___ SUPPLIED PASSAGE ___

Brownstown Wastewater Utility has received more than 70 letters of support for a grant application to begin rehabilitation of the town’s aging sanitary sewer system.
Town residents have until Dec. 18 to submit letters to Brownstown Town Hall.
“At first, they were trickling in. But now, they are arriving in bundles,” said Scott Hunsucker, superintendent of Brownstown Wastewater Utility. “We went from 20-something on Friday to 73 as of (Wednesday).”
Residents who have been affected by the sanitary sewer system have been asked to send a letter with information about issues experienced with the sanitary sewer line, what problems that caused and how many times it happened. The utility also wants to know if the issues were weather-related, if anything was damaged and if costs were incurred.
Those who haven’t experienced any issues also are encouraged to write letters. The more letters the town receives, the more points it will earn toward possibly receiving the $400,000 Office of Community and Rural Affairs grant, Hunsucker said.
“Maybe your house is not affected, but another one in the same neighborhood is having issues,” Hunsucker said. “We’re looking for you to send a letter that says, ‘Hey, I’m not having issues, but I know my neighbors have, and I don’t want to be next, so I’m all for (the town) getting the grant and getting this project started.’”
In November, Hunsucker sent out more than 500 letters to town residents seeking their comments.
“The people that call us all the time and say (the sewer) is backing up, now, we need them to tell us in a letter what’s happening,” Hunsucker said.

___

#### [STATED EXERCISE]
Could you quote the supplied passage from "Brownstown Wastewater Utility has" up to and including "costs were incurred."?

___ DATA ___

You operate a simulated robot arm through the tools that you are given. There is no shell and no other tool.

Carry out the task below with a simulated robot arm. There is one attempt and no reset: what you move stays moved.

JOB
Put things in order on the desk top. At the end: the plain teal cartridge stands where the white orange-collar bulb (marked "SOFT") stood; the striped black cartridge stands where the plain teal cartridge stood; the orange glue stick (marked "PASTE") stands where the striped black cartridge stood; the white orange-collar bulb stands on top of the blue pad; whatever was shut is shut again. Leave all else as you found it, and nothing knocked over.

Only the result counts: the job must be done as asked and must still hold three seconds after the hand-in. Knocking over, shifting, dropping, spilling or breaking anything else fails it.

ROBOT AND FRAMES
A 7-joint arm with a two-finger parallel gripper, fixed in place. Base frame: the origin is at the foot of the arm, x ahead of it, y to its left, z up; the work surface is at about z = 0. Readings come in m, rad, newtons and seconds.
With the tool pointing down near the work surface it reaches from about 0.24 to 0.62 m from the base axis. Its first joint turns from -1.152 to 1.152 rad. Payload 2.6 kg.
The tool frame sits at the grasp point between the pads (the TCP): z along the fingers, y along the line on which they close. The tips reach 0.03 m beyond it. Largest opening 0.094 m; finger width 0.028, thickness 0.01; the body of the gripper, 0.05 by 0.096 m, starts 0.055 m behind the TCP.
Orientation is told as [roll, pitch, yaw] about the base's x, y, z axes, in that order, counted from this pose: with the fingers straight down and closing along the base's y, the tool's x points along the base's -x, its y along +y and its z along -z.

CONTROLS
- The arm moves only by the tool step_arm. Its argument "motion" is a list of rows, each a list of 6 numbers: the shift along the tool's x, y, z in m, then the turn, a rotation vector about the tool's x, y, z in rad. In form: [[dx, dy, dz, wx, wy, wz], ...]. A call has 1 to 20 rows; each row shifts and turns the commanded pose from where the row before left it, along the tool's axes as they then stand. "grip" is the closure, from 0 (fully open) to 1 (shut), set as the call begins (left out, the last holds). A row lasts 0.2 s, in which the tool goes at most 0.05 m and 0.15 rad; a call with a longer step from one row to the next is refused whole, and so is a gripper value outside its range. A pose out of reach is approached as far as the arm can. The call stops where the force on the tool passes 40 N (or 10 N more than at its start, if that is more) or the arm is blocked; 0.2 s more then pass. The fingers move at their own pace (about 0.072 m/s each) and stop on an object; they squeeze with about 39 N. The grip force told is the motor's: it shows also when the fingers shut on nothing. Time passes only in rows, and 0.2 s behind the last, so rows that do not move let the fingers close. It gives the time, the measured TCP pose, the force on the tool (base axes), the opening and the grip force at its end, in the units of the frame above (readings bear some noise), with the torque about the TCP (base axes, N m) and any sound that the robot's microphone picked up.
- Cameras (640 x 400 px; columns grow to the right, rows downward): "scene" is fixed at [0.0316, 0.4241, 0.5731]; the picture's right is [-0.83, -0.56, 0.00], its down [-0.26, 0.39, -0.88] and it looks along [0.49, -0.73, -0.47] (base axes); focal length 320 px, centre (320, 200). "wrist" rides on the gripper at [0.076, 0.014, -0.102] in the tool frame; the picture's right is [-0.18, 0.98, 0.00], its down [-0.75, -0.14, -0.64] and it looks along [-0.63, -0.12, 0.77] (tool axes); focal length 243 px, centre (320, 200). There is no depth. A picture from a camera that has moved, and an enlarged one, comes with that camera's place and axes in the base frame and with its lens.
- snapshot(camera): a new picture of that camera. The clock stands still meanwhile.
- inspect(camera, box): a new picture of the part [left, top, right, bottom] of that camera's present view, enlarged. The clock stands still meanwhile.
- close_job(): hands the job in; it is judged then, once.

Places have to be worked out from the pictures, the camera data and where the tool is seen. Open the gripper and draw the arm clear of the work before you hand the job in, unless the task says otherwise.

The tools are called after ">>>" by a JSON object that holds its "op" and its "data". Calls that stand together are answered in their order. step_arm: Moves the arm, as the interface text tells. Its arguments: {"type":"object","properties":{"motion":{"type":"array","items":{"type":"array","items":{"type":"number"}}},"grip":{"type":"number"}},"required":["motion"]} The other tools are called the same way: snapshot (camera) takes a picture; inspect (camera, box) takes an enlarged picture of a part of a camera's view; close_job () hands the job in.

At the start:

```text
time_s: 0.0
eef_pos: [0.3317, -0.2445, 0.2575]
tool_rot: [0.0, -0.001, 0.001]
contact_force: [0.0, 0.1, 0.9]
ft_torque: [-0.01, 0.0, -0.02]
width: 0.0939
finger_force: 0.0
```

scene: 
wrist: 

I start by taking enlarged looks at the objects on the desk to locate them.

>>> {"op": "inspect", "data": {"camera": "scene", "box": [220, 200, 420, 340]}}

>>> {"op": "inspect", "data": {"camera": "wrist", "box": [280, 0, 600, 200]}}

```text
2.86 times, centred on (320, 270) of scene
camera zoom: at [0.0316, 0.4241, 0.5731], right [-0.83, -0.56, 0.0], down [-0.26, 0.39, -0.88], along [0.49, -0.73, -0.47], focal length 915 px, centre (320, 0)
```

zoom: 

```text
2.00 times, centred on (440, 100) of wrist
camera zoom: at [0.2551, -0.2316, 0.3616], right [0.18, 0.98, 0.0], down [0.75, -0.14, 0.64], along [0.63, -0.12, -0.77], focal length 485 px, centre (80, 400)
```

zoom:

___

#### [RESPONSE TO THE TASK]
Brownstown Wastewater Utility has received more than 70 letters of support for a grant application to begin rehabilitation of the town’s aging sanitary sewer system.
Town residents have until Dec. 18 to submit letters to Brownstown Town Hall.
“At first, they were trickling in. But now, they are arriving in bundles,” said Scott Hunsucker, superintendent of Brownstown Wastewater Utility. “We went from 20-something on Friday to 73 as of (Wednesday).”
Residents who have been affected by the sanitary sewer system have been asked to send a letter with information about issues experienced with the sanitary sewer line, what problems that caused and how many times it happened. The utility also wants to know if the issues were weather-related, if anything was damaged and if costs were incurred.